[Start]

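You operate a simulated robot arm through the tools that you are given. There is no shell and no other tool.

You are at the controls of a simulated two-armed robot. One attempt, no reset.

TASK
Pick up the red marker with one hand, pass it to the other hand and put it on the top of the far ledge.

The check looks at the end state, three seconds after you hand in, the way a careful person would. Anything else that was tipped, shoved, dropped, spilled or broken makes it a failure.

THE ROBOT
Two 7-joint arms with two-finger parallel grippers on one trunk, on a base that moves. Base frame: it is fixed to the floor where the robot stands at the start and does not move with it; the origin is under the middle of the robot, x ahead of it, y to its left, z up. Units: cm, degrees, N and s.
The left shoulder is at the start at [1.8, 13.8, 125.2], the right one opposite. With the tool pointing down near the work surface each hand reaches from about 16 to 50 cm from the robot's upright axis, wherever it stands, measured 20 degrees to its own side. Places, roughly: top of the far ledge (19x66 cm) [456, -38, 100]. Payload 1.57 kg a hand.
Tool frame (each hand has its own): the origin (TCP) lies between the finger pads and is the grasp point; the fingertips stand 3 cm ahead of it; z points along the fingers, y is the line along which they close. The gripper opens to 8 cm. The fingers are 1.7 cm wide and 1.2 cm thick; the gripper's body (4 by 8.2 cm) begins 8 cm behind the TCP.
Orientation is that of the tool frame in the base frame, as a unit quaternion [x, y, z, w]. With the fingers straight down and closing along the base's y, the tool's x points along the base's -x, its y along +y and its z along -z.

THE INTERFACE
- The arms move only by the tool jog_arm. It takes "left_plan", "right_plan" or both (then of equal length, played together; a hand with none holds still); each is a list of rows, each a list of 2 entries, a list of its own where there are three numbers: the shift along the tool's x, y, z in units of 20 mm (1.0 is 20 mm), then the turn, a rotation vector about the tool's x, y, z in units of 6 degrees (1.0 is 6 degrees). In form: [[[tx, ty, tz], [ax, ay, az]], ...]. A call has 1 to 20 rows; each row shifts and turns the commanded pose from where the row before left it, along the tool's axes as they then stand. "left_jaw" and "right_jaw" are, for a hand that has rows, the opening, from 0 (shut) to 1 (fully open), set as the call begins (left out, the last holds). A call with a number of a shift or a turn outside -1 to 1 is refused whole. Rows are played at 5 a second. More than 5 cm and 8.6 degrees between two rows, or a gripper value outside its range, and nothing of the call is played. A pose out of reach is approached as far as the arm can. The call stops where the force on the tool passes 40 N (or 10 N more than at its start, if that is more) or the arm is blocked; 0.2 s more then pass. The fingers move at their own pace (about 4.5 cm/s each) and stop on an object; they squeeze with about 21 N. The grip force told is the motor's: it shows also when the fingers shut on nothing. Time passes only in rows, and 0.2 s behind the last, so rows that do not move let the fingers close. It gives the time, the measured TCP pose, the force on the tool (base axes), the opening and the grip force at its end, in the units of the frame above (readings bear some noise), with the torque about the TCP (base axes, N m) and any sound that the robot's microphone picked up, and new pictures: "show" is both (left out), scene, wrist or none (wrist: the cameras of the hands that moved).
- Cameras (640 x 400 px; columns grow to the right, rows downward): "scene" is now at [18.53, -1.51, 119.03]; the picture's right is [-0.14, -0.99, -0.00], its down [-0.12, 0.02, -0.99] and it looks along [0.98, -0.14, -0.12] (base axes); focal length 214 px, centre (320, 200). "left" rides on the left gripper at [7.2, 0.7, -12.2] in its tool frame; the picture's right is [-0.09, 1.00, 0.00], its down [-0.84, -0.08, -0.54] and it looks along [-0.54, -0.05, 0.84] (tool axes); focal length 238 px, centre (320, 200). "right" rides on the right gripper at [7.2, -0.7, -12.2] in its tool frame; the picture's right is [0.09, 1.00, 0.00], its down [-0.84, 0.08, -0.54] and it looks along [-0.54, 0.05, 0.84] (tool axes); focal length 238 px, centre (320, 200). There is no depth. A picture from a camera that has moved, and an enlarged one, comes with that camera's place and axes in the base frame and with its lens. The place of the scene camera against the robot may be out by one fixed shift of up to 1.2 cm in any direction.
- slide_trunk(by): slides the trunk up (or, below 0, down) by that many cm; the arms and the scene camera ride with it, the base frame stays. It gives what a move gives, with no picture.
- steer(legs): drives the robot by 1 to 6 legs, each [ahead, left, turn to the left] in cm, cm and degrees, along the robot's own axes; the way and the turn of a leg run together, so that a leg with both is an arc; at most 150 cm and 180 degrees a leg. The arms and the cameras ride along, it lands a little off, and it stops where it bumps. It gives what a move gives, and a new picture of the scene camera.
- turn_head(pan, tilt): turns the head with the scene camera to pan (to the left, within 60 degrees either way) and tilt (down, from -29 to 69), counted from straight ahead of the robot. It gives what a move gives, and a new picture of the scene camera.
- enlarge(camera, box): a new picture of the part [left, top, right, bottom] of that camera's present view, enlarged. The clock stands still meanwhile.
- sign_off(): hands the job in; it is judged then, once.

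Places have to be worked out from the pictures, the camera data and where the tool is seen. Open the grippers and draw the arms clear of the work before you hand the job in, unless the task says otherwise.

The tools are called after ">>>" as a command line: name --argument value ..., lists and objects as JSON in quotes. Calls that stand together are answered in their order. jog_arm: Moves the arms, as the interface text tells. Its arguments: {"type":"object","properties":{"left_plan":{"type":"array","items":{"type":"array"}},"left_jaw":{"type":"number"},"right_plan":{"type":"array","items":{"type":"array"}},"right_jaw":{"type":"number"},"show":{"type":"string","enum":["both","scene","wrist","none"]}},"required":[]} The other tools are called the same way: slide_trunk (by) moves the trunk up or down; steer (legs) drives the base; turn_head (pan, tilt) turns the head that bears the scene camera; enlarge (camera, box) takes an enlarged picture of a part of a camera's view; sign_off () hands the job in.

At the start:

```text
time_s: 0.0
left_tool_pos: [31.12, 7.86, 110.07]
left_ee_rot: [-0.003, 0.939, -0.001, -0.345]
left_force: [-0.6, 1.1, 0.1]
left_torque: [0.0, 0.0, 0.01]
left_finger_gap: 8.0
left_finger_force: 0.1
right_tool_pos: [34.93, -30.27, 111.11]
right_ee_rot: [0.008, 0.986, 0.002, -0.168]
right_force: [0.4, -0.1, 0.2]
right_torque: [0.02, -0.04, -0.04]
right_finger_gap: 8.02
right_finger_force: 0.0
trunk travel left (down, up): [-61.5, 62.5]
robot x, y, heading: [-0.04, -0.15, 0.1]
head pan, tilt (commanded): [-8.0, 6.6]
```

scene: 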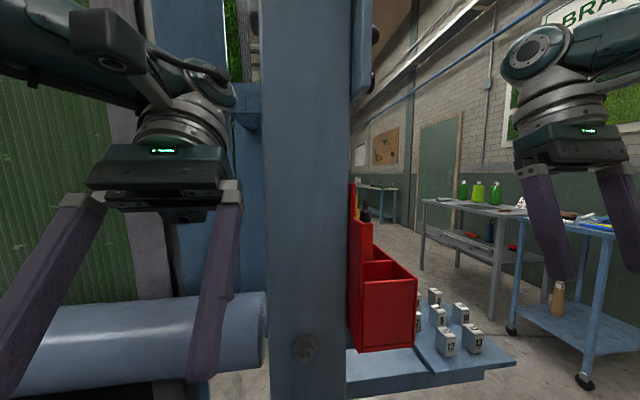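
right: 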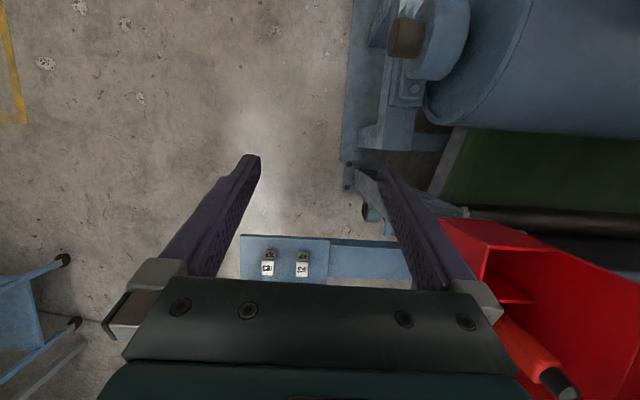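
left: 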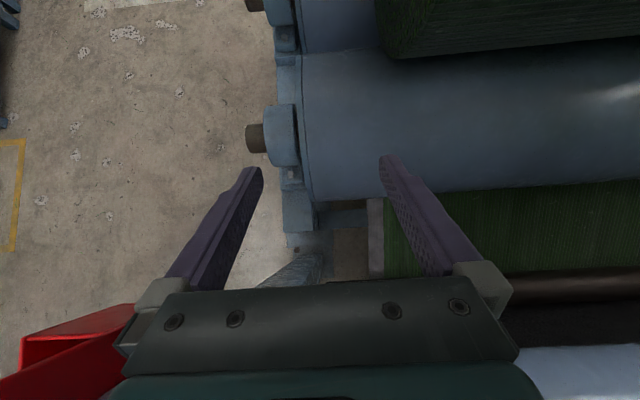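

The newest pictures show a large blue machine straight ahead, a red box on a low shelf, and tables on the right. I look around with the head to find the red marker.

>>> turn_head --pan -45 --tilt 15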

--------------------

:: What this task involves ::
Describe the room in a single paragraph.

[End]

:: What this task involves ::
Copy down every line of the material above that includes the string "drives".

:: Expected answer ::
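- steer(legs): drives the robot by 1 to 6 legs, each [ahead, left, turn to the left] in cm, cm and degrees, along the robot's own axes; the way and the turn of a leg run together, so that a leg with both is an arc; at most 150 cm and 180 degrees a leg. The arms and the cameras ride along, it lands a little off, and it stops where it bumps. It gives what a move gives, and a new picture of the scene camera.
The tools are called after ">>>" as a command line: name --argument value ..., lists and objects as JSON in quotes. Calls that stand together are answered in their order. jog_arm: Moves the arms, as the interface text tells. Its arguments: {"type":"object","properties":{"left_plan":{"type":"array","items":{"type":"array"}},"left_jaw":{"type":"number"},"right_plan":{"type":"array","items":{"type":"array"}},"right_jaw":{"type":"number"},"show":{"type":"string","enum":["both","scene","wrist","none"]}},"required":[]} The other tools are called the same way: slide_trunk (by) moves the trunk up or down; steer (legs) drives the base; turn_head (pan, tilt) turns the head that bears the scene camera; enlarge (camera, box) takes an enlarged picture of a part of a camera's view; sign_off () hands the job in.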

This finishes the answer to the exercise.